Existe en Occidente la convicción de que la presente guerra contra estas organizaciones islamistas radicales debe dirigirse aceptando ciertos límites de naturaleza ético-jurídica que no pueden ni deben sobrepasarse. Debate diferente será el que se ocupe de determinar cuáles deben ser esos límites y quiénes, los Estados o las organizaciones internacionales, tienen legitimidad para fijarlos. Es evidente la preocupación que existe entre la opinión pública occidental acerca de que esos límites se respeten debidamente como demuestra la alarma creada a consecuencia de las informaciones relativas al maltrato de prisioneros en Irak, a las condiciones de los presos en Guantánamo, a la posibilidad de que existan cárceles de la CIA en países del este de Europa, a los vuelos que se supone han hecho escala en aeropuertos europeos mientras trasladaban presos a estas cárceles, la posibilidad de que los gobiernos occidentales estuvieran al corriente de los vuelos, de sus pasajeros y de sus destinos, la derrota que en el Parlamento británico ha sufrido la “avanzada” legislación antiterrorista propuesta por Tony Blair tras el atentado del 7 de julio y los debates que se desenvuelven en el seno de la sociedad norteamericana sobre la prórroga de las medidas más agresivas de la Patriot Act (que vencen el 31 de diciembre próximo), las escuchas telefónicas sin control judicial o la tortura como medio de obtener información sobre futuros atentados.
Aceptar que esta guerra va a combatirse con estas limitaciones ético-jurídicas supone restringir nuestra capacidad de emplear la violencia frente a un enemigo que, si bien es mucho más débil, es obvio que no va a imponerse ningún límite que no se derive de la escasez de sus recursos o de sus planteamientos, con abierto desprecio a cualquier otro de naturaleza moral, ética o legal.
¿Es esta una buena estrategia para ganar la guerra? El maestro Clausewitz nos dice: “Dado que el uso de la violencia física en todo su alcance no excluye en modo alguno la participación de la inteligencia, aquel que se sirve de esa violencia sin reparar en sangre tendrá que tener ventaja si el adversario no lo hace.
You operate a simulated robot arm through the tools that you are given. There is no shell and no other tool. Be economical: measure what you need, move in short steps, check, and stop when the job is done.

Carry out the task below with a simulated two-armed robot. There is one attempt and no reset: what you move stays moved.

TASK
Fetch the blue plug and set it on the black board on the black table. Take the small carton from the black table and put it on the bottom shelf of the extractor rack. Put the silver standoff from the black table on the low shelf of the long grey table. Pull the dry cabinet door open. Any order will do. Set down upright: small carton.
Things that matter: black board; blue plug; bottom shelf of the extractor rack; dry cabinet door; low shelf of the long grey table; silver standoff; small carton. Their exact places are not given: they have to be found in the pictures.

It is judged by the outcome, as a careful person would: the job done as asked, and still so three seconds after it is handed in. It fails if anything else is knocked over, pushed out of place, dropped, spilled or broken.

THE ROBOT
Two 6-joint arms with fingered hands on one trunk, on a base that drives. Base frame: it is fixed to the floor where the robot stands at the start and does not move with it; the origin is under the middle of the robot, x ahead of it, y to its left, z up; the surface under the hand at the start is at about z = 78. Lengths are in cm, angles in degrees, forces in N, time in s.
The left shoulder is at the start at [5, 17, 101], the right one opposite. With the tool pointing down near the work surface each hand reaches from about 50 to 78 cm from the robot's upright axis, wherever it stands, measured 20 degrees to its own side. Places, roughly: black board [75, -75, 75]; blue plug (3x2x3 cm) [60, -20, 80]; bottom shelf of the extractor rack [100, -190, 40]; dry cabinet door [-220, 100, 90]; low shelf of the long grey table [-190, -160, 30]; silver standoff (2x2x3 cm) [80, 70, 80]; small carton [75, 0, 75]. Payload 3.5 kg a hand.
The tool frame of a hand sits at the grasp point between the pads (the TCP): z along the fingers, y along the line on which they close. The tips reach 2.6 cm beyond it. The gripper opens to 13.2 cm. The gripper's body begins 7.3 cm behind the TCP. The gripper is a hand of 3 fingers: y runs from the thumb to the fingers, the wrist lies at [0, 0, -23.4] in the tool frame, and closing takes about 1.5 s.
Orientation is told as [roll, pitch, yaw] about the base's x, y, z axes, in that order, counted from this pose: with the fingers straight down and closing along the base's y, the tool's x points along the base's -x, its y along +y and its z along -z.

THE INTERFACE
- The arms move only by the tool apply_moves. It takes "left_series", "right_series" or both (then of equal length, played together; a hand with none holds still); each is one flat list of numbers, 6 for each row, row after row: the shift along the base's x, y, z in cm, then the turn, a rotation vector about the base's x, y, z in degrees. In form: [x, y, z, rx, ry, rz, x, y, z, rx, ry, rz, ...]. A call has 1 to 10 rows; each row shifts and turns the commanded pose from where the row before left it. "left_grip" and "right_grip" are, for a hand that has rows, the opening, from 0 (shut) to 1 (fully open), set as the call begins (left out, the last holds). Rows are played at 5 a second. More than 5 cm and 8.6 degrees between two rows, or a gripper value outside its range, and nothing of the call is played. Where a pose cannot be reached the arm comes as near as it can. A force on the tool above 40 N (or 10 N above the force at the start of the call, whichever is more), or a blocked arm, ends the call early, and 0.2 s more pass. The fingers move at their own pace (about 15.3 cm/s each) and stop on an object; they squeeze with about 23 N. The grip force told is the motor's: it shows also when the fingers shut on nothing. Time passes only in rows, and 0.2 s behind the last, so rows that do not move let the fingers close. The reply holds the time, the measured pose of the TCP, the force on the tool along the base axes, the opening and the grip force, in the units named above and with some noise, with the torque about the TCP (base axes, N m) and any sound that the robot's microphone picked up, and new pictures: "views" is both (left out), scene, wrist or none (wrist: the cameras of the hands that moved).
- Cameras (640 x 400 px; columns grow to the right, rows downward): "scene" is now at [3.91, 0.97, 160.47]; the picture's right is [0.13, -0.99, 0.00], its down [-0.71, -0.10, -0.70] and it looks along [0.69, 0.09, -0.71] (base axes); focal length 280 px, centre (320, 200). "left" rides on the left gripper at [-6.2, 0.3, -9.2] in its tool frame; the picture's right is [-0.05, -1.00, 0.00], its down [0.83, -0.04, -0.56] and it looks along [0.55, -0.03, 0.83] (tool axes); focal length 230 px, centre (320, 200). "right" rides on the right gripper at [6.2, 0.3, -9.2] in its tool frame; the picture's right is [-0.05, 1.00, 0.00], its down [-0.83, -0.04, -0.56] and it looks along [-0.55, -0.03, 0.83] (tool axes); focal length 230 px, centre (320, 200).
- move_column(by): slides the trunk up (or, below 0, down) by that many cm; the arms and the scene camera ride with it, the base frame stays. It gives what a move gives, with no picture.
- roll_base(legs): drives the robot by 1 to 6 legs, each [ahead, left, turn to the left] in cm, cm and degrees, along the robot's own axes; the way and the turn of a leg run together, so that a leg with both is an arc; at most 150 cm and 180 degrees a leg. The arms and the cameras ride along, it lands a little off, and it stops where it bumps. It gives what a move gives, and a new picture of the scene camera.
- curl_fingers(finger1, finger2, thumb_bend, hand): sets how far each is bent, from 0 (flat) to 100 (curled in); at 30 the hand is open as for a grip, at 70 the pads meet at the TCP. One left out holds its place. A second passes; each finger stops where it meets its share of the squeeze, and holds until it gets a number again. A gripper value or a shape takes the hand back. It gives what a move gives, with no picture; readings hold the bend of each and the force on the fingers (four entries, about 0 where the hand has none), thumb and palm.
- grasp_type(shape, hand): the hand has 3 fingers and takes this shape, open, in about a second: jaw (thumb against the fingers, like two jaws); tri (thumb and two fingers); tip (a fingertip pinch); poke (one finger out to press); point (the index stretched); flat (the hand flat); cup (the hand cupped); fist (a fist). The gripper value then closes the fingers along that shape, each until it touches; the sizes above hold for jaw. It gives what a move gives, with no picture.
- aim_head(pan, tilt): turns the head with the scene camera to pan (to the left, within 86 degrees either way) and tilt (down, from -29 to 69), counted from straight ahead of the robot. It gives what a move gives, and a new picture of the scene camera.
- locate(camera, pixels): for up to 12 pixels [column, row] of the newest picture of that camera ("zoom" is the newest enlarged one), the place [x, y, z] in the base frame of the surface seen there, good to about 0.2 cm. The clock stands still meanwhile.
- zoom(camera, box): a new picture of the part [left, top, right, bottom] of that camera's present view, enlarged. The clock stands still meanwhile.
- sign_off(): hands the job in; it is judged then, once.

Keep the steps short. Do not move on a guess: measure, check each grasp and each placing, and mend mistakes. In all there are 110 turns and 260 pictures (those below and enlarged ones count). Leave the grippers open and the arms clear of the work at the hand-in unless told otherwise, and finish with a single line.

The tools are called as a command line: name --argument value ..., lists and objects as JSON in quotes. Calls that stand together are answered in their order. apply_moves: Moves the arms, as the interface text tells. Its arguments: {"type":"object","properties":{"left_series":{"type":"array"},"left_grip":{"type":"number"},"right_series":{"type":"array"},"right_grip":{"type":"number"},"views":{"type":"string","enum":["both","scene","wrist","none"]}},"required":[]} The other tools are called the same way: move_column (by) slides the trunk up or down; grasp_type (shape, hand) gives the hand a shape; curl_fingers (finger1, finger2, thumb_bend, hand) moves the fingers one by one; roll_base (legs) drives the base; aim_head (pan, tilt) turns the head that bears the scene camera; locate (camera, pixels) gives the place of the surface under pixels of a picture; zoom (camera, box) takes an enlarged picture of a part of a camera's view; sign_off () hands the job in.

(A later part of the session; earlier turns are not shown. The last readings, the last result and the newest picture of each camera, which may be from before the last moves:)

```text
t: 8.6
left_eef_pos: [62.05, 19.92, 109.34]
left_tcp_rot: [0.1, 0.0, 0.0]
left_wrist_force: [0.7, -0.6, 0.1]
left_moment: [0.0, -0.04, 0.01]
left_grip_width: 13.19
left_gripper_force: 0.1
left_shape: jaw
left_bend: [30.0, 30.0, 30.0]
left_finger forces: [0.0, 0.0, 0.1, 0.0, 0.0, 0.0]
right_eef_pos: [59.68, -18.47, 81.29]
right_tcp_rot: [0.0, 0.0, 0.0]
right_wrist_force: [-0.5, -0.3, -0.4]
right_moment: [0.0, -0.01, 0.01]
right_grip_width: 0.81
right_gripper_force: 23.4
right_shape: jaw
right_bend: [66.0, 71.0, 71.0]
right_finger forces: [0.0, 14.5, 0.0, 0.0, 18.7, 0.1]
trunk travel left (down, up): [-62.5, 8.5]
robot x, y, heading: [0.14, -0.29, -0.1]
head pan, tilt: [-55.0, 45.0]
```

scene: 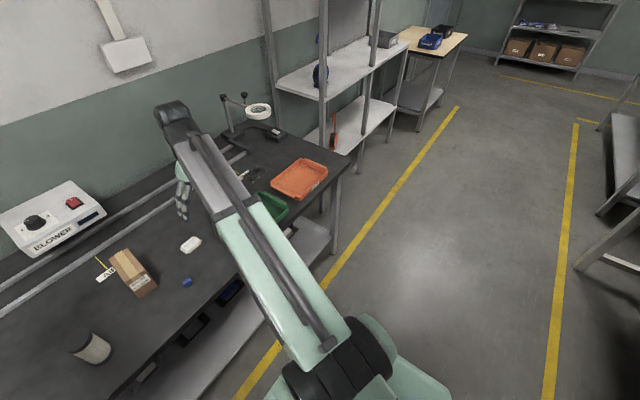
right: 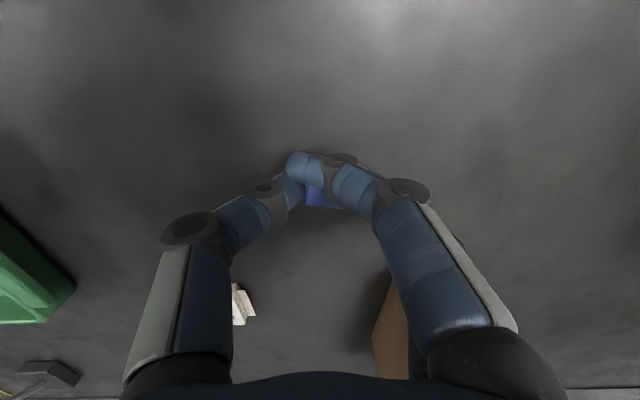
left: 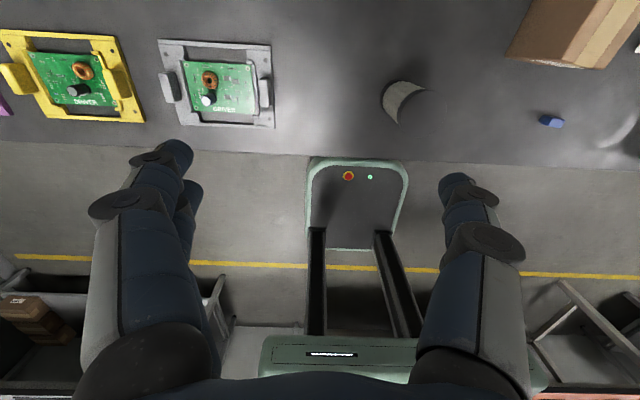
Con eso marca la ley para el otro, y así ambos ascienden hasta el extremo sin que haya más barrera que la correlación de fuerzas inherente. Así es como hay que ver esta cuestión, y es una aspiración inútil, incluso falsa, dejar fuera de consideración la naturaleza de un elemento por repugnancia ante su crudeza”. Dicho de otra manera, en una guerra, imponerse límites a la violencia a emplear por consideraciones éticas tiene unas consecuencias estratégicas que pueden ser de la máxima gravedad.
Pues bien, a pesar de la evidente sabiduría de las palabras del estratega alemán, en Occidente tenemos la certidumbre de que combatir a las organizaciones terroristas sin respeto hacia los principios que imperan en nuestras avanzadas sociedades occidentales es, de algún modo, una manera de garantizarse la derrota en esa guerra. No sólo eso, sino que muchos están convencidos de que no se puede ser eficaz en la lucha contra una organización terrorista si no se respetan nuestros valores ético-jurídicos: no hay atajos en la lucha antiterrorista. Los que así piensan se preguntan: ¿puede ganarse una guerra para defender determinados valores mediante recursos que exigen el desprecio de los mismos? Rebajar nuestras exigencias éticas y jurídicas hasta igualarnos con los terroristas, ¿no es un modo de cederles la victoria?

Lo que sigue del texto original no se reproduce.